## Given information

==================================================

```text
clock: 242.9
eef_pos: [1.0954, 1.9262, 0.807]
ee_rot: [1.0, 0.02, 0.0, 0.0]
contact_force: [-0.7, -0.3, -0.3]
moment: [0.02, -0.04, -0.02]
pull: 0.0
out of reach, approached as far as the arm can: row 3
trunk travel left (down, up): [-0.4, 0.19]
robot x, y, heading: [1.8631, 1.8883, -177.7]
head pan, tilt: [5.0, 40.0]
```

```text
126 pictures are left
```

==================================================

## Problem details
Transcribe the entire listing above precisely. Write them as strings in a JSON array, leaving out blank lines.

## Task response
[
  "```text",
  "clock: 242.9",
  "eef_pos: [1.0954, 1.9262, 0.807]",
  "ee_rot: [1.0, 0.02, 0.0, 0.0]",
  "contact_force: [-0.7, -0.3, -0.3]",
  "moment: [0.02, -0.04, -0.02]",
  "pull: 0.0",
  "out of reach, approached as far as the arm can: row 3",
  "trunk travel left (down, up): [-0.4, 0.19]",
  "robot x, y, heading: [1.8631, 1.8883, -177.7]",
  "head pan, tilt: [5.0, 40.0]",
  "```",
  "```text",
  "126 pictures are left",
  "```"
]